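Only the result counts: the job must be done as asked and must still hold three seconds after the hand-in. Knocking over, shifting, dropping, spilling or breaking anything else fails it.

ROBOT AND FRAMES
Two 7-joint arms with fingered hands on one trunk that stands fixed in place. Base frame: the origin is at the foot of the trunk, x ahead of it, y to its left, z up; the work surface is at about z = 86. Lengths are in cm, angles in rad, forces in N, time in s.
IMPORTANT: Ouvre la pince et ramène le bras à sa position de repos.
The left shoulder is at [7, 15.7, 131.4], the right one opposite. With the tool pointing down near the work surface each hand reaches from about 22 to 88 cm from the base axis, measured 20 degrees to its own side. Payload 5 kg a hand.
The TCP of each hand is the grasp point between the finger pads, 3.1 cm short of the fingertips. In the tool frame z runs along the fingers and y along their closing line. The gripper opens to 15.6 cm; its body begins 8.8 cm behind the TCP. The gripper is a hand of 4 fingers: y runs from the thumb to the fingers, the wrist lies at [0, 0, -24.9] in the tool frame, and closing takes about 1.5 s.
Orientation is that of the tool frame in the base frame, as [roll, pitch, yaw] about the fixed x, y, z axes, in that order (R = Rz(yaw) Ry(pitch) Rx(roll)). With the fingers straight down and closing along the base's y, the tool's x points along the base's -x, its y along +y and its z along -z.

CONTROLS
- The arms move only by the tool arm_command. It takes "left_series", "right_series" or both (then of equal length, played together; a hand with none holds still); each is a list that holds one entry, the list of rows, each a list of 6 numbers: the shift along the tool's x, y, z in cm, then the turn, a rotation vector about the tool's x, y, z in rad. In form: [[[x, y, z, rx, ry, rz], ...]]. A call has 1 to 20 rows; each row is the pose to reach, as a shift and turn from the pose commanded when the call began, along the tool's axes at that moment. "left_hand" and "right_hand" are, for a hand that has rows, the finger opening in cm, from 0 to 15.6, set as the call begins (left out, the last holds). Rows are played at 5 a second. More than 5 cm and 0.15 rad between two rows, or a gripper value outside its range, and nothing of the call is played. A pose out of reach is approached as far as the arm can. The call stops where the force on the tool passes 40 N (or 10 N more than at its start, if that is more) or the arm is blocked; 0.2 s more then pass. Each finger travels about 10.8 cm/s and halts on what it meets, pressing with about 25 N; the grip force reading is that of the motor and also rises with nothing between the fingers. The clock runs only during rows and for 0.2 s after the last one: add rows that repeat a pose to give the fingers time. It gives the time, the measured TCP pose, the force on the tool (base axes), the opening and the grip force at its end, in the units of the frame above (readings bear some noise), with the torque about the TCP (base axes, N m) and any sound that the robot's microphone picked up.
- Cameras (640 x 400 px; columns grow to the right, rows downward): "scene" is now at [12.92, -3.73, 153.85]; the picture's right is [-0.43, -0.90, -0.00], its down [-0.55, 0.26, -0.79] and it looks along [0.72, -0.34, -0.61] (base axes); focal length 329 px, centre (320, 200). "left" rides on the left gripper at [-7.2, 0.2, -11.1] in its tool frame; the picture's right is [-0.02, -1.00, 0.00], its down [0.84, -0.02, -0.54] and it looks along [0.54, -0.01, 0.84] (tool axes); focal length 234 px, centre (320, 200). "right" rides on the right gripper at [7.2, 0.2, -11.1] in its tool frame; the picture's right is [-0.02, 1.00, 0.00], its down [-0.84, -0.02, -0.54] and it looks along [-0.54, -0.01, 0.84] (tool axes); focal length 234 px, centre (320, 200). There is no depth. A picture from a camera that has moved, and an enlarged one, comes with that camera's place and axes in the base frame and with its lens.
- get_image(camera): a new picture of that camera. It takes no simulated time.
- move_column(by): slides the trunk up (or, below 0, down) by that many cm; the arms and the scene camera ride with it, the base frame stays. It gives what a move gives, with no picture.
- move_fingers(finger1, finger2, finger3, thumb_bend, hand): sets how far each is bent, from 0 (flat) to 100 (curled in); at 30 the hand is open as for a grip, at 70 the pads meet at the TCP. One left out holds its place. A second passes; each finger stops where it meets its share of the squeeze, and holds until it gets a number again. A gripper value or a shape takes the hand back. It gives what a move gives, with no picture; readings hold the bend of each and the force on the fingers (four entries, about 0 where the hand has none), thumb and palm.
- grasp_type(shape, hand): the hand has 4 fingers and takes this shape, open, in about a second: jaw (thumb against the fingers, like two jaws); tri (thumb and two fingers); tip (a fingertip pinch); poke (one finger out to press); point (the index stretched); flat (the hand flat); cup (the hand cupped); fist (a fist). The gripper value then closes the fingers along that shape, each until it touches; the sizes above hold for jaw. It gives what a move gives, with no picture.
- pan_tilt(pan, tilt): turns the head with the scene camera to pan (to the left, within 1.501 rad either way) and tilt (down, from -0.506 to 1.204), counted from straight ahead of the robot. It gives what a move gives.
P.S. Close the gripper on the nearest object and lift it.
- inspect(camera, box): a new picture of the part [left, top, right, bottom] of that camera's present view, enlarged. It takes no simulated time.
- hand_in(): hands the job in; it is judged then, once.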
- - - -
• [SET PROBLEM]
Extract the lines from the line with "IMPORTANT: Ouvre la" to the line with "The left shoulder", inclusive, reproducing them exactly and leaving out every other line. The answer is a Markdown table with a number under No. and the line under Line; leave empty lines out.

• [EXERCISE ANSWER]
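| No. | Line |
|---|---|
| 1 | IMPORTANT: Ouvre la pince et ramène le bras à sa position de repos. |
| 2 | The left shoulder is at [7, 15.7, 131.4], the right one opposite. With the tool pointing down near the work surface each hand reaches from about 22 to 88 cm from the base axis, measured 20 degrees to its own side. Payload 5 kg a hand. |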